Stealth 2000-DT-TB Keyboard (Image courtesy Stealth Computer Corporation)
By Andrew Liszewski

I’ll admit that I’ve had quite a few keyboard mishaps over the years that have resulted in me sticking to cheaper models these days because of how often I’ve had to replace them. Of course if I had one of these Stealth Industrial keyboards it might actually stand up to the occasional tumble off the desk or being accidentally drowned in my favorite beverage.

The Stealth keyboard’s case is made of stainless steel and the keys themselves are made from an industrial silicone rubber pad meaning they’re completely waterproof. The keyboard also has a built-in optical trackball which is completely sealed and watertight and even has an adjustable tension ring that ensures optimal trackball smoothness for any user.

It’s definitely an impressive piece of hardware but then when I look at the Stealth Keyboard’s $1195 price tag I once again feel content with the $30 model I’m using right now.

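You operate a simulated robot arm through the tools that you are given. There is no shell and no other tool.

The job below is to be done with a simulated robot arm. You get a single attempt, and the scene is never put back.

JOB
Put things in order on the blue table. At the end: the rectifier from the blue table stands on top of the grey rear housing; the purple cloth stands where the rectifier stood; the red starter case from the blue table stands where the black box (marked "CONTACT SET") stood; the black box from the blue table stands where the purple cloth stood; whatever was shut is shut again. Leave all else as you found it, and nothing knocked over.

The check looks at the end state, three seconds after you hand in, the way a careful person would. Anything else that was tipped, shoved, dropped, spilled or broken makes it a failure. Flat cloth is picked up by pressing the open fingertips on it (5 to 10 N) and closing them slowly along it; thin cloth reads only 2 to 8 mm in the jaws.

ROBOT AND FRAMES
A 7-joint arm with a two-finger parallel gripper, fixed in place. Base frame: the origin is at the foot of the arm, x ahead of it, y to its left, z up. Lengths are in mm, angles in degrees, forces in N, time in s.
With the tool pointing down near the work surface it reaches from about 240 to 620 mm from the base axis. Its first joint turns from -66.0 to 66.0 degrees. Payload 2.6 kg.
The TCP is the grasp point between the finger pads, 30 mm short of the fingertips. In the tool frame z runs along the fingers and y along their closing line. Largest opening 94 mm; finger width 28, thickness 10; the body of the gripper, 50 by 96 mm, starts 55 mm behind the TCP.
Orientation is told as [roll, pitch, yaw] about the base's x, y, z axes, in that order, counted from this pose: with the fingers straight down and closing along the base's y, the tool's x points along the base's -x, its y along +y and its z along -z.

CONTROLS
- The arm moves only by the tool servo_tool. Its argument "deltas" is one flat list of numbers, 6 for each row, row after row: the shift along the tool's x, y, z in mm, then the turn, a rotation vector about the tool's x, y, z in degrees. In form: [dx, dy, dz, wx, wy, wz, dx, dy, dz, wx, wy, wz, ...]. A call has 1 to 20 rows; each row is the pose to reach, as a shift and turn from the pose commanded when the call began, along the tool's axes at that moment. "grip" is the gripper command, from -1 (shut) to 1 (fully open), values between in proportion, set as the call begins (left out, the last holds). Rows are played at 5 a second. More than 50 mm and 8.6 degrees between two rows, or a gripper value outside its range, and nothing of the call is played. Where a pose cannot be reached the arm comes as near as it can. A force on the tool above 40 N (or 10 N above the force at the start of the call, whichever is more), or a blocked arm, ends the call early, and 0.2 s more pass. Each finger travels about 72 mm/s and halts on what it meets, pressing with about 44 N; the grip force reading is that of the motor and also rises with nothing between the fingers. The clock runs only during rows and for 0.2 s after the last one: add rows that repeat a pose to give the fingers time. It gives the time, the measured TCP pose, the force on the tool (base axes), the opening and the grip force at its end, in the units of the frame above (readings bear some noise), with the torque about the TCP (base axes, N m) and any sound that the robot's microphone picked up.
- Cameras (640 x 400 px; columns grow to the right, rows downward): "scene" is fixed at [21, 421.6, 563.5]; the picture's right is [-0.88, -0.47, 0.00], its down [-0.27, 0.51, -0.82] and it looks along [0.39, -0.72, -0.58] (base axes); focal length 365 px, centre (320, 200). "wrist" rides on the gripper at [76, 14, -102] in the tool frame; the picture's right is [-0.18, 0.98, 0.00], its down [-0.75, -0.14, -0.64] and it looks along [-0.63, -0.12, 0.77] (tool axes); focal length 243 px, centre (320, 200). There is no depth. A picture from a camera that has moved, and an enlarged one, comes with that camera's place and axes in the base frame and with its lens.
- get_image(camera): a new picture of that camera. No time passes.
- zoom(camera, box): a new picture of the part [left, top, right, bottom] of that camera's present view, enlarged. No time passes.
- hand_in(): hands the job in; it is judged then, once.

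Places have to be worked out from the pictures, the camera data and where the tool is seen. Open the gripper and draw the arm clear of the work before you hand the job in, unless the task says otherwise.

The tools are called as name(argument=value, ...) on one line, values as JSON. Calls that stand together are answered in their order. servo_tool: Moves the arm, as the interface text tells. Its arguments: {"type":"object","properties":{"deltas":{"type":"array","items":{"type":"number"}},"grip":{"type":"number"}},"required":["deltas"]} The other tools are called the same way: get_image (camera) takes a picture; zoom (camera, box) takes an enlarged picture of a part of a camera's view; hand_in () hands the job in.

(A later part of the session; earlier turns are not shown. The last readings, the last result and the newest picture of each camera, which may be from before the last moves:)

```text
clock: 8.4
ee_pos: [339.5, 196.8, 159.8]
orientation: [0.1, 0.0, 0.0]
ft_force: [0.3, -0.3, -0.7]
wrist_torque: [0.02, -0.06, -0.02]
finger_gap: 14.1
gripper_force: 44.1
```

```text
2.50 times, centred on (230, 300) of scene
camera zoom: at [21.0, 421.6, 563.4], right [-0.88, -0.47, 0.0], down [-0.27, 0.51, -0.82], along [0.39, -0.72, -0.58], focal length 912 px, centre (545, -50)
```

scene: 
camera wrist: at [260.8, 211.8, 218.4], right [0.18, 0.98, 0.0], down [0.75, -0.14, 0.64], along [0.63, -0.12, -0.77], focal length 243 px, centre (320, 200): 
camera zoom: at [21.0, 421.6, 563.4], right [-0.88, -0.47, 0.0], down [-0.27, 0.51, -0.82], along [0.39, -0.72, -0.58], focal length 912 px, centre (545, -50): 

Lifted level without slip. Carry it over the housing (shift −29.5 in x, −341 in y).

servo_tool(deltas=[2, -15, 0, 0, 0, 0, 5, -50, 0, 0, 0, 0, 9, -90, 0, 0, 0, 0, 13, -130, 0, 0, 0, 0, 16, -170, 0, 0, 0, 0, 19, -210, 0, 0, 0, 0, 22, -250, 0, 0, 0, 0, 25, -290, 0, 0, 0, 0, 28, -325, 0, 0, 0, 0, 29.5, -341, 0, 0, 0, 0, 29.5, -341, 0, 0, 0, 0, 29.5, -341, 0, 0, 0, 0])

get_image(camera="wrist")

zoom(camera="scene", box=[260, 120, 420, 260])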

[Stealth 2000-DT-TB Industrial Keyboard] VIA [SlashGear]


  1. At that price, it should be made of platinum!

    I have a hard enough time explaining to the Mrs. why I need two $400 (each) video cards for “general computer” work….(games!!!!!), but $1200 for a frakin’ keyboard……..I might as well stick my wetted finger in an active light socket….

  2. Andrew, You’re using a 30$ keyboard? Feelling pimp? Im really happy with my Microsoft OEM Basic Keyboard (12 ?). Keys are nice and firm, no thrills, no usb-probs, no useless media-button/screen/player/control, no battery’s to wear out, semi-nice black finish, it’s (until now) rather drink resistant, and it doesnt take up a lot desk real estate. Good value. Only problem is the microsoft logo but i dont mind.

    Now.. i could destroy around a 100 of these for the price of one Stealthboard.

    I actually consider it the overall best microsoft product i encounterd ever.

  3. Does anyone know where I can get a “natural” keyboard? The only one I’ve been able to find is by Microsoft and they want $50+ for it. It has all kinds of extra customizable buttons, but I don’t use any of them. I just don’t want the carpal tunnel syndrome I had going for me before I switched from the standard wrist killer.

  4. Being a gamer, the number pad looks too scrunched into the rest of the keyboard.

    I agree with Nagga that you don’t need an expensive keyboard. The cheap ones work just fine, and they don’t break near often enough to justify such a hefty price tag on the Stealth board.